Stranger Things Season 4: Volume 2 Review - 8 Ups & 2 Downs

Downs...

2. The Excessive Runtime & Uneven Pacing

Stranger Things Season 4 Hopper Joyce
Netflix

This shouldn't be terribly surprising to anyone who tuned in for the fourth season's first volume, but Volume 2 once again suffers from an absurdly undisciplined runtime and all the egregious pacing issues that this entails.

The two episodes clock in at a combined total of around 3 hours and 50 minutes - almost an entire hour long than Avengers: Endgame, for reference - and while there's a lot of great material packed into those hours, some editing wouldn't have gone amiss.
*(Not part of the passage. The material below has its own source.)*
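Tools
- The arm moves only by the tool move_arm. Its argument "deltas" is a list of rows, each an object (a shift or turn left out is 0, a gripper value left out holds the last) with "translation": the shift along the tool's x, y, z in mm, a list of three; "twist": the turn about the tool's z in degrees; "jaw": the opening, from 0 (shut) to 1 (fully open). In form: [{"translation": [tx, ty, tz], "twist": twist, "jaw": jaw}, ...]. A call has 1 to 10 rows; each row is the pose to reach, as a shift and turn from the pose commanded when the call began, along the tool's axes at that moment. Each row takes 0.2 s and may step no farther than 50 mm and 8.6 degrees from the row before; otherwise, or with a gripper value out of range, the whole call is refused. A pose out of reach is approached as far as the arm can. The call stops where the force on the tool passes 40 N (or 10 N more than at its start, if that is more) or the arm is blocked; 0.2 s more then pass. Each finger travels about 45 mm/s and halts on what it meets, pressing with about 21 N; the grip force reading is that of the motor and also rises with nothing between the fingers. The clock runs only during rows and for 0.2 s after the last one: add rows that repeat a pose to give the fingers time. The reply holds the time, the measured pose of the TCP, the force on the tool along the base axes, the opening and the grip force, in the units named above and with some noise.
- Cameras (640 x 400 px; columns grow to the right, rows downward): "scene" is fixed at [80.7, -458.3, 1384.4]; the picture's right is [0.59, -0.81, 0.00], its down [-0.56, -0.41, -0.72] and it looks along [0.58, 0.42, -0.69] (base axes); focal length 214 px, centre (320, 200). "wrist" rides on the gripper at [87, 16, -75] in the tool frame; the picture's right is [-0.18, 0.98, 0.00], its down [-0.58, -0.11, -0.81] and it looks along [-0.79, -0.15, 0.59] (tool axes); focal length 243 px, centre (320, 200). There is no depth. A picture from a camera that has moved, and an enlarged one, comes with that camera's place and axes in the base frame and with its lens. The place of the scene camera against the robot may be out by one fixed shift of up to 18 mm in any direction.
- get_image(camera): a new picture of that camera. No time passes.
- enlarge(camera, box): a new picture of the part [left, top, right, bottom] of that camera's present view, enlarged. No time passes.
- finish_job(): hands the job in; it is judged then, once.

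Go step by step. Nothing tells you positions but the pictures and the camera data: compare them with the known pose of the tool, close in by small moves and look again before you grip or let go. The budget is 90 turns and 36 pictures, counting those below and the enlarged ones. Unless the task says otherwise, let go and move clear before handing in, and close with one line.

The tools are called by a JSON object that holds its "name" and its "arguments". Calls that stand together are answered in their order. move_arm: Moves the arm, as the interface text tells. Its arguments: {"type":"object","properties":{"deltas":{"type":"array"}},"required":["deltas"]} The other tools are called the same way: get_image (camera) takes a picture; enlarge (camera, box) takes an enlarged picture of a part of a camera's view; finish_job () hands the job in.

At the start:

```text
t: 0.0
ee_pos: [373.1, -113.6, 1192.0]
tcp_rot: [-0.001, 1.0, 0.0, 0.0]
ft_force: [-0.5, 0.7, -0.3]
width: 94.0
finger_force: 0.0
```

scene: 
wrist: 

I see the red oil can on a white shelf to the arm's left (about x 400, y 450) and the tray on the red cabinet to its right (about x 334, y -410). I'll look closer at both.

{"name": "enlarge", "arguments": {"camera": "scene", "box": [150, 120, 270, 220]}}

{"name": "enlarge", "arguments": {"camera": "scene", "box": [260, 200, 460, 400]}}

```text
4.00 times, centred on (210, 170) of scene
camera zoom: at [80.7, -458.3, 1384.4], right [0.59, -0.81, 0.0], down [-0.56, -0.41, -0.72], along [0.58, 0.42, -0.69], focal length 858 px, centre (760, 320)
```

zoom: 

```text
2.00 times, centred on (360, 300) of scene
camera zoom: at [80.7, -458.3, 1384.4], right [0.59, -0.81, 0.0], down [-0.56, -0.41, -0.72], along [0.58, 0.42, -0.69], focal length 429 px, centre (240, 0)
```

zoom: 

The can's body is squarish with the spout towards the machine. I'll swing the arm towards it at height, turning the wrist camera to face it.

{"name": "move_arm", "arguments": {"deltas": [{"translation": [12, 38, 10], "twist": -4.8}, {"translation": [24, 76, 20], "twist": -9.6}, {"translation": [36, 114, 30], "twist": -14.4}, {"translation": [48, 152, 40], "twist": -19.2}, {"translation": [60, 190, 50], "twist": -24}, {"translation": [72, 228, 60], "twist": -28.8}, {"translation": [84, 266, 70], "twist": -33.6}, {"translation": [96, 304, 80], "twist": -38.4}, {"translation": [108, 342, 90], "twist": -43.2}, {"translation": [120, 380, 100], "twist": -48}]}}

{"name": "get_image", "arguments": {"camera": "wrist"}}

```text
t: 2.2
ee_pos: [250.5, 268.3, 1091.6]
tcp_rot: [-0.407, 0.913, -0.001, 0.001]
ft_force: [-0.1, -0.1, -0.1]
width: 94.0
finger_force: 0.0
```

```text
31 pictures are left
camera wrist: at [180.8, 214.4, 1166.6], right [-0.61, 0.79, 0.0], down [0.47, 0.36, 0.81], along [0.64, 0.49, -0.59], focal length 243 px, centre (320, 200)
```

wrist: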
It's clear that the Duffer Brothers had nobody breathing down their necks telling them what to cut, which while great in theory also ensures that there's nobody challenging them to "kill their darlings" and deliver a more refined piece of work.

Too often over the course of these four hours the narrative goes around in circles, new subplots and additional minor antagonists feel like padding, and hilariously self-indulgent monologues from heroes and villains alike make it a rather exhausting sit.

In the vein of The Lord of the Rings: The Return of the King, this is a season that feels like it's about to end several times before it actually does, proving to be perhaps the most blatant example of streaming TV's increasing tendency for stamina-sapping, bloated storytelling.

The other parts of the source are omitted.